Dt 4,32-34.39-40: El Señor es el único Dios;
no hay otro
Salmo Responsorial 32: Dichoso el pueblo que
el Señor se escogió como heredad
Rom 8,14-17: El espíritu de hijos adoptivos
nos hace gritar: "¡Abba!"
Mt 28,16-20: Bautícenlos en el nombre del
Padre y del Hijo y del Espíritu Santo
1. «Bautizándolos en el nombre del Padre y del
Hijo y del Espíritu Santo».
El Señor glorificado da a la Iglesia la orden
de bautizar a todos los hombres que pueda bajo el signo de la Trinidad de Dios.

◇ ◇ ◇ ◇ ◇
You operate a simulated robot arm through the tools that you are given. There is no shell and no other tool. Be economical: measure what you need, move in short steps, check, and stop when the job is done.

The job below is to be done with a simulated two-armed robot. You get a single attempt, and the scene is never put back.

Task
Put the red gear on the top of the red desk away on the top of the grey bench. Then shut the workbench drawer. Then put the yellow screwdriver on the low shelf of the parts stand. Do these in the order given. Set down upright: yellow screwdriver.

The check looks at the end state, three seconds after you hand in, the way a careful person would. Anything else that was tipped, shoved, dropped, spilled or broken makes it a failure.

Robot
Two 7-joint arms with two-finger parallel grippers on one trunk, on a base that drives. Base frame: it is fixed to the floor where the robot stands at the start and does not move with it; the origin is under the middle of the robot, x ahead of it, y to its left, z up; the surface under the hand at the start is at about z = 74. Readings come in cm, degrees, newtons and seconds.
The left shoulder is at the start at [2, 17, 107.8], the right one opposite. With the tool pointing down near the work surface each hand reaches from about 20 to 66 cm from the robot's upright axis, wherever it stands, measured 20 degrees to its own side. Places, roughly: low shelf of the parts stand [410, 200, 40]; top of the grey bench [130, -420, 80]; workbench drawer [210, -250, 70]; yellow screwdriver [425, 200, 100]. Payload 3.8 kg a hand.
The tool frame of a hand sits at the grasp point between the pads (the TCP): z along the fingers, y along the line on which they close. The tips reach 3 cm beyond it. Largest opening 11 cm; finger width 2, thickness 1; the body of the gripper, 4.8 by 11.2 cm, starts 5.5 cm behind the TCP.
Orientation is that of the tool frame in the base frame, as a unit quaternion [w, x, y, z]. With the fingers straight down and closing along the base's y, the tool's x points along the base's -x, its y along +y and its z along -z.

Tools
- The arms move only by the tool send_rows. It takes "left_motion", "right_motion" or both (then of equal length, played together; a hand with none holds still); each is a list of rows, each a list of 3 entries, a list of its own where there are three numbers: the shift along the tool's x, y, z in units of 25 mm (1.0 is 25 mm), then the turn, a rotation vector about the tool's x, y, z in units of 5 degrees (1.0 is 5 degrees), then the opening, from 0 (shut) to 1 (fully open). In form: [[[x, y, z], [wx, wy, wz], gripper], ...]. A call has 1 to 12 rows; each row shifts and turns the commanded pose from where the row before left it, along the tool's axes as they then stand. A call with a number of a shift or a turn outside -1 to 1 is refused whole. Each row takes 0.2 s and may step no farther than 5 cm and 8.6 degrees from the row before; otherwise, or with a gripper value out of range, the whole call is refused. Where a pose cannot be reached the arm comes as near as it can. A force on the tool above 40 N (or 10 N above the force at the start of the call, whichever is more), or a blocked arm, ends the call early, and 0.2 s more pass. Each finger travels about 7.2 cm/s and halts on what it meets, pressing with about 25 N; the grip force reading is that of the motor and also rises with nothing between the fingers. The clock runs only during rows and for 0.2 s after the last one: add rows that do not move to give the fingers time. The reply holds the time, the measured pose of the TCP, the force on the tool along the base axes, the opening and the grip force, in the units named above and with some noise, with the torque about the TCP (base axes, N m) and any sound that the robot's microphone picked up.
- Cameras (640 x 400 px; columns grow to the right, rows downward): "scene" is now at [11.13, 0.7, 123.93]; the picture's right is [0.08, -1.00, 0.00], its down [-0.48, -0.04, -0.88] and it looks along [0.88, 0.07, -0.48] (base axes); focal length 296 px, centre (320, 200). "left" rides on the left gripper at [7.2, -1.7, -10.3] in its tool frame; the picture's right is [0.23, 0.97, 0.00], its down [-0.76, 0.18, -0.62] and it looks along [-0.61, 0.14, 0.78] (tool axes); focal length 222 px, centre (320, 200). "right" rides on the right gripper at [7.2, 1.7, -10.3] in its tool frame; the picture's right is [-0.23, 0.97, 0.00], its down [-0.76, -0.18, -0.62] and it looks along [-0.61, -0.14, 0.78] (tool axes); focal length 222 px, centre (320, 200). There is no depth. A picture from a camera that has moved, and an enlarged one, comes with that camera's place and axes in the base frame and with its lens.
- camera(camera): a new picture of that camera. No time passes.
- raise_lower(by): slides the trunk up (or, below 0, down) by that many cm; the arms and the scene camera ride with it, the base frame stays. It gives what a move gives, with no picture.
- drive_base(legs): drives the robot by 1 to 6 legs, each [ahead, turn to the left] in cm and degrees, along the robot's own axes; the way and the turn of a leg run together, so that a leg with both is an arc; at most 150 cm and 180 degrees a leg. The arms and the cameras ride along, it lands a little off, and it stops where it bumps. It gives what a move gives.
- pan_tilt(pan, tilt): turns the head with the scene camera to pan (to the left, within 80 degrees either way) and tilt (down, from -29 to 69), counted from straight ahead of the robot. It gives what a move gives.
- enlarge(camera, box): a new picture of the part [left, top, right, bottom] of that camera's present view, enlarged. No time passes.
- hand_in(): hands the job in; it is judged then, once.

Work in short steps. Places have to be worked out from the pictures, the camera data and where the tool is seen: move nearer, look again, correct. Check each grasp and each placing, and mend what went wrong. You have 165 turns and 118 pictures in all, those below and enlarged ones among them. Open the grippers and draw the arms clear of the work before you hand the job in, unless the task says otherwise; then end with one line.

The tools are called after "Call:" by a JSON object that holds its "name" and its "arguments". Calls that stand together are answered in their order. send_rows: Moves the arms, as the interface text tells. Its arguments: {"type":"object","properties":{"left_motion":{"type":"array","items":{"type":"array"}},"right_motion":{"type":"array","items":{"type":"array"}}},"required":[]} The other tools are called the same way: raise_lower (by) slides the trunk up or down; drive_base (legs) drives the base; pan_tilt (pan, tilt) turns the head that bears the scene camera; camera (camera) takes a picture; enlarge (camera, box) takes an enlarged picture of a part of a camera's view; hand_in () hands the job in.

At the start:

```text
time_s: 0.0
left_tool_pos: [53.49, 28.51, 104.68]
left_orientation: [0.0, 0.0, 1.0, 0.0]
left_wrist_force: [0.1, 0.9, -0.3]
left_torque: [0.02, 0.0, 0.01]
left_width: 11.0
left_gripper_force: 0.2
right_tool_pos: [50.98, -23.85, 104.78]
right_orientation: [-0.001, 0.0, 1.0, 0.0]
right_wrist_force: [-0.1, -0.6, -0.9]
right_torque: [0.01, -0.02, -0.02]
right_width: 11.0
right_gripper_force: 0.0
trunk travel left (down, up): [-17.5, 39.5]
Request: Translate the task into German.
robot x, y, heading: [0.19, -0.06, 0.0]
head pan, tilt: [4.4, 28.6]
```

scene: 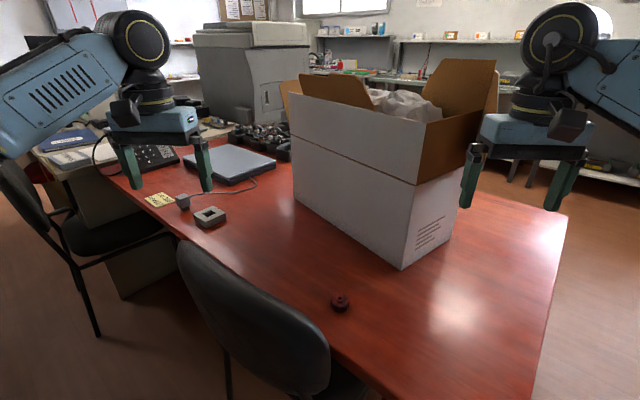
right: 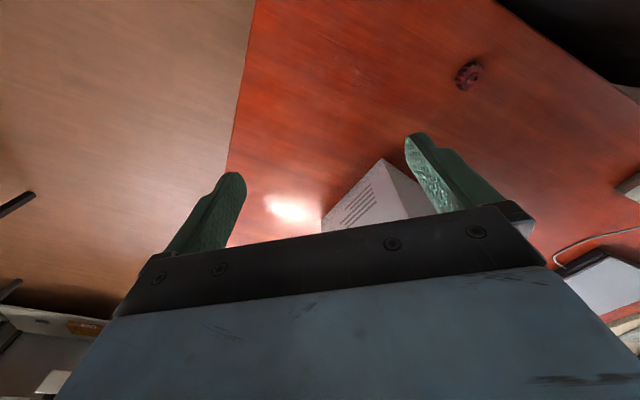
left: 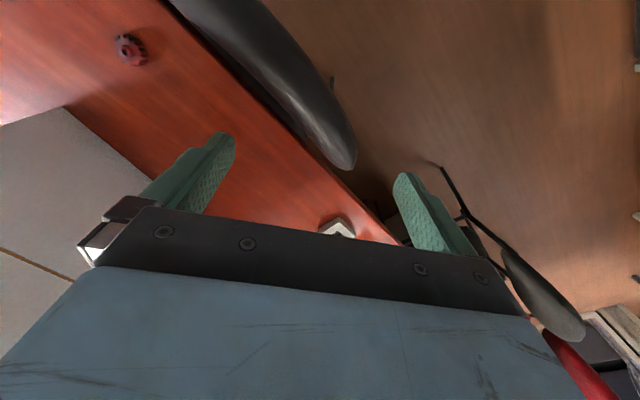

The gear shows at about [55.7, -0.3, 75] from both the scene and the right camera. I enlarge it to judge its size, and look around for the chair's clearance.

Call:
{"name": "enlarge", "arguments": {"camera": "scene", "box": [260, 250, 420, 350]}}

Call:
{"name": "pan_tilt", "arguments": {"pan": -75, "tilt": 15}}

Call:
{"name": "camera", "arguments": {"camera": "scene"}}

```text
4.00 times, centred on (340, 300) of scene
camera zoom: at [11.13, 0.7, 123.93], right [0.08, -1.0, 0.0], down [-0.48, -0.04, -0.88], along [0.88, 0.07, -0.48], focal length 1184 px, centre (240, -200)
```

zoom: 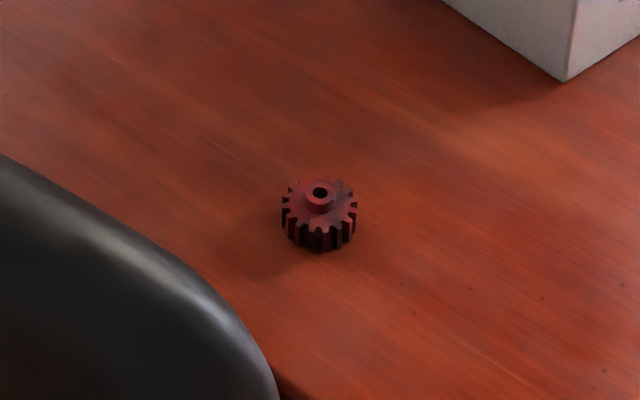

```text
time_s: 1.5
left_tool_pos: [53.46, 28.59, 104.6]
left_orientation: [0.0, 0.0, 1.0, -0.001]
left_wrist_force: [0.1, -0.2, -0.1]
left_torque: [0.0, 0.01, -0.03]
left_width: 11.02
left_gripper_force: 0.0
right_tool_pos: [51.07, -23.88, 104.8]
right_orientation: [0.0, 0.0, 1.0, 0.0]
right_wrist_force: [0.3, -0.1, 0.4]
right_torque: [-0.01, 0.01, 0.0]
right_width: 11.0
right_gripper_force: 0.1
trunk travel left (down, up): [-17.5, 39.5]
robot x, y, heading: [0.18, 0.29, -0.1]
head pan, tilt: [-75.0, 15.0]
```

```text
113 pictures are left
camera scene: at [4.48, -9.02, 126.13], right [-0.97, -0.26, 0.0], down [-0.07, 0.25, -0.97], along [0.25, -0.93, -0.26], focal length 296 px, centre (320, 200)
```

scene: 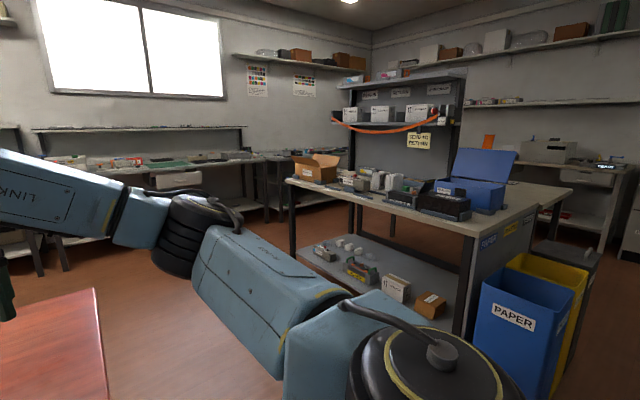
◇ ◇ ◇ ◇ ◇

El bautismo cristiano es designado a menudo también como la marca de un sello;
el bautizado debe saber a quién pertenece y según qué vida y qué ejemplo ha de
conducirse. La Trinidad
divina no es para nosotros simplemente un misterio
impenetrable (como se la presenta a menudo), es más bien la forma en que Dios
ha querido darse a conocer al mundo y especialmente a nosotros los cristianos:
El es nuestro Padre que nos ha amado tanto que entregó a su Hijo por nosotros y
además nos dio su Espíritu para que pudiéramos conocer a Dios como el amor
ilimitado. ¿Quién -se pregunta Pablo- conoce la intimidad de Dios? Sólo su
propio Espíritu. Pero es precisamente este Espíritu el que El ha puesto en
nuestros corazones: «Así conocemos a fondo los dones que Dios nos ha hecho» (1
Co 2,12). Si se conoce la verdad cristiana, es absolutamente falso decir que el
hombre es incapaz de conocer a Dios. Dios no sólo nos ha hecho conocer su
existencia (de la que tiene un presentimiento todo hombre que ve que las cosas
del mundo no se han hecho a sí mismas), sino que nos ha proporcionado también
una idea de su esencia íntima. Esto es lo que la Iglesia debe anunciar a «todos
los pueblos».
2. «Que somos hijos de Dios».
La segunda lectura nos dice que la Iglesia
transmite a los creyentes y bautizados no solamente esa visión de la
interioridad de Dios, por así decirlo, desde fuera, sino que nos permite
penetrar en su vida íntima como amor. La lectura comienza con el Espíritu Santo
que nos ha sido dado y que nos muestra, si lo aceptamos, que somos en
Jesucristo «hijos de Dios» Padre: para esto hemos sido creados (Ef 1,4-12). Y
como en Cristo «se esconden todos los tesoros del saber y del conocer» (Col
2,3), los cristianos nos convertimos en «coherederos» de todas esas riquezas,
que no son tesoros terrenales sino los tesoros del amor eterno, que son los
auténticos tesoros a los que el hombre aspira porque sabe que los bienes
terrenales son efímeros y la polilla los echa pronto a perder. La esencia de
Dios que el propio Dios nos revela como el amor infinito siempre nuevo y nunca
aburrido es mucho más de lo que el anhelo humano más exigente puede desear para
sí.
3. «¿Algún Dios intentó jamás... ?».
Ya en la Antigua Alianza, dice la primera
lectura, Israel quedó deslumbrado por el gran amor que Dios le dispensó. Israel
sabía que no hay nada en ninguna de las religiones del mundo que sea comparable
a este amor. Se nos invita a experimentar esto nosotros mismos: «Pregunta,
desde un extremo a otro del cielo», si hay algo comparable a este amor que Dios
ha demostrado al hombre. Esto adquiere todo su sentido cuando Dios culmina su
alianza pactada con Israel en la vida, muerte y resurrección de Cristo,
desvelándonos así totalmente la gloria de su amor; cuando el velo que cubría
todavía el Antiguo Testamento se quita y nosotros «con la cara descubierta
reflejamos la gloria del Señor» y nos vamos «transformando» cada vez más
profundamente en esa gloria del amor (cfr. 2 Co 3,18).
Para la revisión de vida
-¿Me dejo inundar por la vida de Dios?
-¿Estoy atento a la "vida
comunitaria" para que mi comunidad se parezca a «la mejor Comunidad»?